» WHAT THE EXERCISE ASKS: Copy down all of the data underneath, exactly as shown.

== GIVEN MATERIAL

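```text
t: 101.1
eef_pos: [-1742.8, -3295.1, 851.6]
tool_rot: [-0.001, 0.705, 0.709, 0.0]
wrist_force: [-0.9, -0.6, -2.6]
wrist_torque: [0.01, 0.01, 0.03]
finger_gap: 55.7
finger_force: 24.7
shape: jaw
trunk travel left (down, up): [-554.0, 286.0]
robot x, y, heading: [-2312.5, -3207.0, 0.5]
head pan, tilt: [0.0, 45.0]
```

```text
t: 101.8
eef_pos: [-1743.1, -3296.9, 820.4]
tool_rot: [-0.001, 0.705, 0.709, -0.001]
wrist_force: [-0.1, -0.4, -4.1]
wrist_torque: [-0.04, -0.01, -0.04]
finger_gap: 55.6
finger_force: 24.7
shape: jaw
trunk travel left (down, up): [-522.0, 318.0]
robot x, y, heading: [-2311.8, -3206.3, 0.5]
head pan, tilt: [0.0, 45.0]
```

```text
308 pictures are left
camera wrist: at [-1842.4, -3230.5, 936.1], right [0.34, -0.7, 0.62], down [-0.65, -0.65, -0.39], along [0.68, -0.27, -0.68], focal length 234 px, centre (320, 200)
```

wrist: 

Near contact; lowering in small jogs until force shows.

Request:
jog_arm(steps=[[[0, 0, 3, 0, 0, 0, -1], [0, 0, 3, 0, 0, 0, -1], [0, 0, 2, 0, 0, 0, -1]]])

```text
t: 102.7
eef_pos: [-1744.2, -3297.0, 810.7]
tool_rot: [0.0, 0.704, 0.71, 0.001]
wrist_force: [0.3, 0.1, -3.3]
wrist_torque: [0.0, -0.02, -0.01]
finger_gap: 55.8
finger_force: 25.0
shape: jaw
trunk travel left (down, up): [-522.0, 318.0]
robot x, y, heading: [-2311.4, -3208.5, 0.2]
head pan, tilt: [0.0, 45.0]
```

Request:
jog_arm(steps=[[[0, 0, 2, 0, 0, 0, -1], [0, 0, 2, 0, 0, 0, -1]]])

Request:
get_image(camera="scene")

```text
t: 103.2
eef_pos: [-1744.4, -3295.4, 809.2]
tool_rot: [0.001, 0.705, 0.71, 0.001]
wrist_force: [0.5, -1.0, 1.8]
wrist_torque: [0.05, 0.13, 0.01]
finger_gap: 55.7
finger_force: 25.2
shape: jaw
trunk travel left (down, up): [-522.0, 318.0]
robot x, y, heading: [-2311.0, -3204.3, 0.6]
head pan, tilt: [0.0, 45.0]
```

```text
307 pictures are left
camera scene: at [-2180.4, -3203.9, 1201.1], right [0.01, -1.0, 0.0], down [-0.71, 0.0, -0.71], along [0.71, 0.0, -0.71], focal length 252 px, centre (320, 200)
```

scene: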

====

» TASK OUTPUT:
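```text
t: 101.1
eef_pos: [-1742.8, -3295.1, 851.6]
tool_rot: [-0.001, 0.705, 0.709, 0.0]
wrist_force: [-0.9, -0.6, -2.6]
wrist_torque: [0.01, 0.01, 0.03]
finger_gap: 55.7
finger_force: 24.7
shape: jaw
trunk travel left (down, up): [-554.0, 286.0]
robot x, y, heading: [-2312.5, -3207.0, 0.5]
head pan, tilt: [0.0, 45.0]
```

```text
t: 101.8
eef_pos: [-1743.1, -3296.9, 820.4]
tool_rot: [-0.001, 0.705, 0.709, -0.001]
wrist_force: [-0.1, -0.4, -4.1]
wrist_torque: [-0.04, -0.01, -0.04]
finger_gap: 55.6
finger_force: 24.7
shape: jaw
trunk travel left (down, up): [-522.0, 318.0]
robot x, y, heading: [-2311.8, -3206.3, 0.5]
head pan, tilt: [0.0, 45.0]
```

```text
308 pictures are left
camera wrist: at [-1842.4, -3230.5, 936.1], right [0.34, -0.7, 0.62], down [-0.65, -0.65, -0.39], along [0.68, -0.27, -0.68], focal length 234 px, centre (320, 200)
```

wrist: 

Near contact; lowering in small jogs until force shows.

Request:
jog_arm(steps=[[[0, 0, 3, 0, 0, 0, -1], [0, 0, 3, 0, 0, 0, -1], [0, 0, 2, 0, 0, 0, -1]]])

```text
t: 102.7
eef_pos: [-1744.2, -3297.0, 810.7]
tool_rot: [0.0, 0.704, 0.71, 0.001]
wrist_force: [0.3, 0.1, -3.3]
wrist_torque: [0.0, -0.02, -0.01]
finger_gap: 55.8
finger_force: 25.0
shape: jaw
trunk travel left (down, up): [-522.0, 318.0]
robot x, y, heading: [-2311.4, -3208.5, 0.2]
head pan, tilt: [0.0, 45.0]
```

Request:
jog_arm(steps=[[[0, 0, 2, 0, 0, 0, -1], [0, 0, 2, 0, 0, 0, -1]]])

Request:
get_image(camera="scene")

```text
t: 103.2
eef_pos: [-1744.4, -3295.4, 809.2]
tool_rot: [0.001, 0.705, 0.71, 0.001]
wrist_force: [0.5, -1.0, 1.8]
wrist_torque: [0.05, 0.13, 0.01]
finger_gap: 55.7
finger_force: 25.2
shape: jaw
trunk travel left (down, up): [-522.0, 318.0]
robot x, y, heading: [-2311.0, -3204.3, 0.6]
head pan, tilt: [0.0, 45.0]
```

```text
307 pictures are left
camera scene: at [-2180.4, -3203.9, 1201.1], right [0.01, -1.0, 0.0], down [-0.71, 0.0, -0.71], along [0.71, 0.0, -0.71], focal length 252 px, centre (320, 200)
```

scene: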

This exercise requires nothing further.